▶ [WRITTEN REQUEST]: Look through the material below for "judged". Copy every line that contains it.

#### SUPPLIED MATERIAL

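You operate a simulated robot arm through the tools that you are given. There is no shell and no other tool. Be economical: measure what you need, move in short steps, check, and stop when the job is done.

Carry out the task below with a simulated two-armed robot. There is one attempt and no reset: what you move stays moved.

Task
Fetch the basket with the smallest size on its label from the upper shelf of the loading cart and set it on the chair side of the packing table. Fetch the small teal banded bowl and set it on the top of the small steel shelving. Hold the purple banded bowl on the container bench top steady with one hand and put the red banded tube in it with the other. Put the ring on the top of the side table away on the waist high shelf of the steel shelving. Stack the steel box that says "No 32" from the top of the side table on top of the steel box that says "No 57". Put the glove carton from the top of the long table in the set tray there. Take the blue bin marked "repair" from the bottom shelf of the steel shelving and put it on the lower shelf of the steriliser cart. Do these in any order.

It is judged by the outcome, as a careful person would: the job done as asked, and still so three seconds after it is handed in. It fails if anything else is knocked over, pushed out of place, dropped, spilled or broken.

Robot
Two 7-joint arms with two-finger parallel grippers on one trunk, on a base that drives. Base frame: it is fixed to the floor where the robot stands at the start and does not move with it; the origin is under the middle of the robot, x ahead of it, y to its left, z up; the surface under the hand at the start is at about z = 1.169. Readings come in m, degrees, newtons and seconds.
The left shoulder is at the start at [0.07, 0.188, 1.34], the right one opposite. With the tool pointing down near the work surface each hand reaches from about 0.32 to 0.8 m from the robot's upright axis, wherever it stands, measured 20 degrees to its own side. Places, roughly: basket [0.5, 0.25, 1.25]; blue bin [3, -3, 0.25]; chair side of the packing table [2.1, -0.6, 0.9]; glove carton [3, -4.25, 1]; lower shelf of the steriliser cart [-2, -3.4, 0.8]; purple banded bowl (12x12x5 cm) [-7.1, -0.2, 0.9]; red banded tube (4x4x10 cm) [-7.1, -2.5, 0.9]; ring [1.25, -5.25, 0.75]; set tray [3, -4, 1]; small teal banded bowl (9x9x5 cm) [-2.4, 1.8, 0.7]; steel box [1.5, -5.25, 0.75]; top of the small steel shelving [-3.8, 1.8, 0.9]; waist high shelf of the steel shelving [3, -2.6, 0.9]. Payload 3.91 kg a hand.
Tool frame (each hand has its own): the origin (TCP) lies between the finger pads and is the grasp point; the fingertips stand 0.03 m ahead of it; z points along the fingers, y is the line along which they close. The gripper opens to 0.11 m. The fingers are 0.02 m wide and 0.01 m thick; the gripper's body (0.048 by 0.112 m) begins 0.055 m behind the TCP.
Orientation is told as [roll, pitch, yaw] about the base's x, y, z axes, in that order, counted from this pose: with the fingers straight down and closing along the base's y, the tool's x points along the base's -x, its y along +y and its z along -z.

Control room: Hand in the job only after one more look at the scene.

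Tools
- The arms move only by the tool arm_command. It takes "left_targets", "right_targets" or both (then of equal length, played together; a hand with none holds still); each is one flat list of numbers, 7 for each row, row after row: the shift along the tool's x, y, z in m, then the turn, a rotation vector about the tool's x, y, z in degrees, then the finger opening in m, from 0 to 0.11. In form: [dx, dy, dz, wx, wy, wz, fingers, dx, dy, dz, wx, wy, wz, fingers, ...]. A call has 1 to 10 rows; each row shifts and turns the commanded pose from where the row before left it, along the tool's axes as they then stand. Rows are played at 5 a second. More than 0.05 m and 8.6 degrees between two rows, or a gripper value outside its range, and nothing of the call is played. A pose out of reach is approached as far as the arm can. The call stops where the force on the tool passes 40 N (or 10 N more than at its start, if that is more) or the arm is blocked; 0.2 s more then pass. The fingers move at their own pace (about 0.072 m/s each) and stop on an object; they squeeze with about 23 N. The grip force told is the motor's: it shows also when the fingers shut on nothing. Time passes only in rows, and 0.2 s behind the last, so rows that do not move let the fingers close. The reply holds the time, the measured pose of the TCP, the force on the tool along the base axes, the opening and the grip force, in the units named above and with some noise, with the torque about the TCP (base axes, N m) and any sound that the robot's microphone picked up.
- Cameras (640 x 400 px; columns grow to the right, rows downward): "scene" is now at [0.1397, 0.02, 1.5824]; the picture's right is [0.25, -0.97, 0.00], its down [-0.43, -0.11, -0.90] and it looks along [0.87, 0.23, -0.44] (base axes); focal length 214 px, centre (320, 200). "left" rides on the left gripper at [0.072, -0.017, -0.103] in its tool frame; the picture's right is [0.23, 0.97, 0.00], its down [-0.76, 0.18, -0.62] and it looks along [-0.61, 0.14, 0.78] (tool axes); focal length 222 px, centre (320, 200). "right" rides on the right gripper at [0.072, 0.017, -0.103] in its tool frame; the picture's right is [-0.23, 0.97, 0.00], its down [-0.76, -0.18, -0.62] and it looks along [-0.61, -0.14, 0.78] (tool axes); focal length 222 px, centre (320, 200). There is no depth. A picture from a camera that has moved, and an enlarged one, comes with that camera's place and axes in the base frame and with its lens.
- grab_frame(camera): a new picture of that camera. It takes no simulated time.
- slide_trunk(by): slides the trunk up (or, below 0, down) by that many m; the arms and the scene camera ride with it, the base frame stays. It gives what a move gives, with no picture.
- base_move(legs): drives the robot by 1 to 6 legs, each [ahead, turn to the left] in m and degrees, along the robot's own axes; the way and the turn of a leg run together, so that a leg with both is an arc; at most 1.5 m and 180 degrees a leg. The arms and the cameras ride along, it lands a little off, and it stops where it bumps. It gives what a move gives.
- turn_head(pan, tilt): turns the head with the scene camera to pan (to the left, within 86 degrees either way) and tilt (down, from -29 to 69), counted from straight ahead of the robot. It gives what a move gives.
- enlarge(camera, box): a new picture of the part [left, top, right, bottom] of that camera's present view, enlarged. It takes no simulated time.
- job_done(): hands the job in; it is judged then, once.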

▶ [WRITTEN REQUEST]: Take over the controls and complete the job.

########

▶ [IN RESPONSE]:
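It is judged by the outcome, as a careful person would: the job done as asked, and still so three seconds after it is handed in. It fails if anything else is knocked over, pushed out of place, dropped, spilled or broken.
- job_done(): hands the job in; it is judged then, once.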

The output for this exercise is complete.